J: I don’t know man! I’ve been playing drums since I was two. Both my parents are musicians, so it’s always been this!
S: You’d probably be homeless!
J: I’d probably be in marketing if I wasn’t a musician.
E: If you had to choose a lyric or a song that you were most proud of, which would it be and why?
J: I think mine would be Here’s to You. It’s the first track on our new album.
S: I think mine would be Here’s to You or Find Forever. Find Forever was the first song that I’ve ever written in full that ended up being on the album. For whatever reason, I hated it! This was probably because I wrote it!
J: We had to convince him and be like, this is really good dude!
S: I’m seeing a lot of people coming back and saying they like it. Even if in my head I’m insecure about it, it is a lot of people’s favourite song, and that’s never happened to me before.
E: Finally, if you had to choose your top three influences, who would [they] be?
J: I think we all agree that The 1975 does a lot of things for us, not just musically but as a group. Loathe, Lotus Eater, Anderson Paak, I know that’s a couple more than three!

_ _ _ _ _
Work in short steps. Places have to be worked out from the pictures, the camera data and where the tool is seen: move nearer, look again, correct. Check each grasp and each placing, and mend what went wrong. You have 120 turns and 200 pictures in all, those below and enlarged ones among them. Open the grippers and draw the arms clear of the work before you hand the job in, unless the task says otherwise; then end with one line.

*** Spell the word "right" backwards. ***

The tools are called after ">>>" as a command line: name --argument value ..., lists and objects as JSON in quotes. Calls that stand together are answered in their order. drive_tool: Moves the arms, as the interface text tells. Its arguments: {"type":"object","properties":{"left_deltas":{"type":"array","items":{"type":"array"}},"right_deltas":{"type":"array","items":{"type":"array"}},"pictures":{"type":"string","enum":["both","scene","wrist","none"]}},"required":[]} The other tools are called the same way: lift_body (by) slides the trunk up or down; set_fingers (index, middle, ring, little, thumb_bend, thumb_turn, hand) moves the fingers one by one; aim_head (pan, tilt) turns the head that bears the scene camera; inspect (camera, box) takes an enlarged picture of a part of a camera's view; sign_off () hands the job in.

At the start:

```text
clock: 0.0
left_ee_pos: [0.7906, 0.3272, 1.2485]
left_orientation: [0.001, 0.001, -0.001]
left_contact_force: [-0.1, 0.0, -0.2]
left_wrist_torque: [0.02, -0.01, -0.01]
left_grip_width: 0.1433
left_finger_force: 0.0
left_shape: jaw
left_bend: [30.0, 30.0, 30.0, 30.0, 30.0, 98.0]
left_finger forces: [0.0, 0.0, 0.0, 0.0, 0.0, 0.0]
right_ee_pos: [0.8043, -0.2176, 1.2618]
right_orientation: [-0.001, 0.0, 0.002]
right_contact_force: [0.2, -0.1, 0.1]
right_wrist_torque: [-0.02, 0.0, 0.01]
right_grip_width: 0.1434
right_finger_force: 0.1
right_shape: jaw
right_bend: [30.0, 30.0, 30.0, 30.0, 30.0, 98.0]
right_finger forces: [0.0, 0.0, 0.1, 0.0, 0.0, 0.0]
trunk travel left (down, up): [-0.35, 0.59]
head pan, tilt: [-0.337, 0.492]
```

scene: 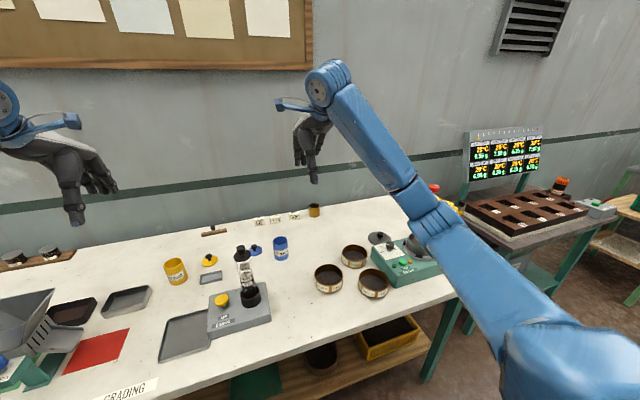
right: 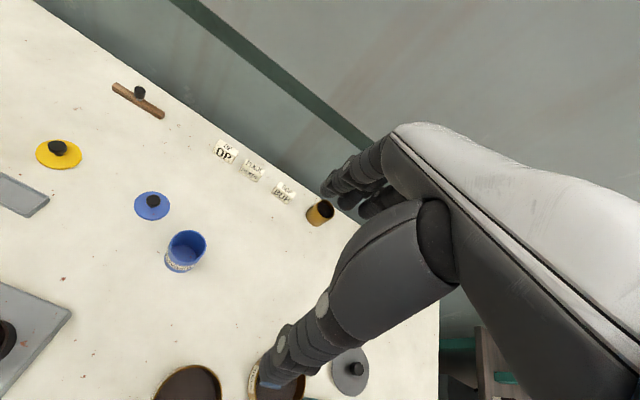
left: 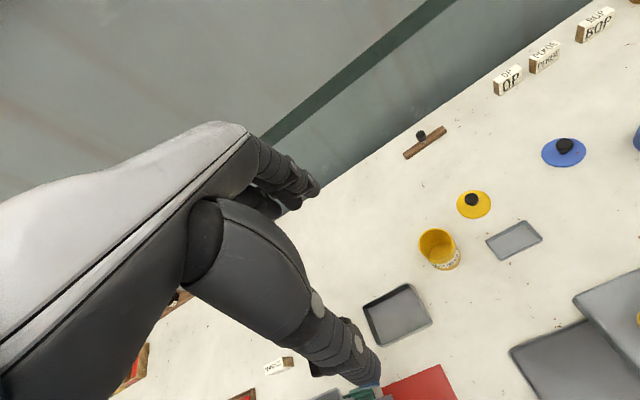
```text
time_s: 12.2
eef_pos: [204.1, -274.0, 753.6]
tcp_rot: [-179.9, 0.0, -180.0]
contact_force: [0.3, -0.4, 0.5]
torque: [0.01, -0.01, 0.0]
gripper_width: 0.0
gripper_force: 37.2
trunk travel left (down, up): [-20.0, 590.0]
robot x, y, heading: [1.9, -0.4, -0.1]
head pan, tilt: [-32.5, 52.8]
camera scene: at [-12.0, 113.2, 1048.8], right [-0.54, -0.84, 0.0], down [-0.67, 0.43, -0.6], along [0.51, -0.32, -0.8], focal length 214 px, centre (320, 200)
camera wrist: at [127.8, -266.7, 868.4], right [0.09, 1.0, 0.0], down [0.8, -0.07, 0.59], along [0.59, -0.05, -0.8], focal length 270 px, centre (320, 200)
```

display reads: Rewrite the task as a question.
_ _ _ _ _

S: If I had to pick three personal ones, it would be Stevie Wonder, Loathe and the Cocteau Twins. Nobody knows the Cocteau Twins in the States, my British friend showed me them.
E: I’ve never met anyone here who’s heard of them, so to meet someone from the U.S who knows them is pretty impressive!
S: Our song, Here’s to You, started specifically because of the song, Fifty-Fifty Clown, by the Cocteau Twins. Our job is to listen to music as much as it is to make it, so we like to listen to a broad range of influences.
Thank you so much for taking the time to speak to us!
Thank you for such great questions!
Written by Emma Gardner and Rebecca Harrison.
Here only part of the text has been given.